All the other publishers have things to hang their hat on, as well, with Valiant looking to take the leap with Valiant First, Dark Horse and IDW having an array of exciting releases, and Dynamite kicking it up a notch with some excellent looking books (including the stupendous looking “Flash Gordon” #1).
Even beyond what’s next on everyone’s publishing docket, people seemed to ignore two promising facts in the March sales announcement. For one, sales increased from March to February, implying that we’re already seeing a bit of a turnaround, and for another, trade sales continue to grow.
The latter point leads into one thing I didn’t discuss as an explanation for the decrease in floppy sales: the idea that trade waiters are growing in number. The reason I didn’t discuss it was because I don’t think that is necessarily impacting monthly sales of comics. However, I do think it is a very good thing, and that it might speak more to how easy they are for new readers to pick up and jump into versus monthly comics. Look back at the second tweet I shared from Brubaker, if you need any anecdotal proof of that.

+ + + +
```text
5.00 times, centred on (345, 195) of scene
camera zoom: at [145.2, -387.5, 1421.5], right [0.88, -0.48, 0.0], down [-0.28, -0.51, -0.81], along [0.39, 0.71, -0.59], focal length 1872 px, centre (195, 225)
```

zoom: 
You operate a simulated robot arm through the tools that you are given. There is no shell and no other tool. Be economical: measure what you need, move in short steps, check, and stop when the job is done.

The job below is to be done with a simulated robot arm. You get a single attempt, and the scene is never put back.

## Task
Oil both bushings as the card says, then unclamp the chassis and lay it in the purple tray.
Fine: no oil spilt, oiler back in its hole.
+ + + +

Ask anyone at Multiversity, and they’ll tell you I’m a glass half full kind of guy when it comes to these things. But this isn’t blind optimism. When you look at the cold hard facts and what’s on the horizon, it’s really difficult to not be excited about what’s coming for comics. Granted, I’m coming off a high from Emerald City ComiCon two weekends ago, where you couldn’t convince anyone that comics are in a down period, but from where I sit, the downturn in the first quarter of 2014 wasn’t a sign of ill tidings at all.
Quite the contrary, in fact.
I think it’s the outlier in what will be yet another prosperous year of growth in comics, for print, digital, trades and everything in-between.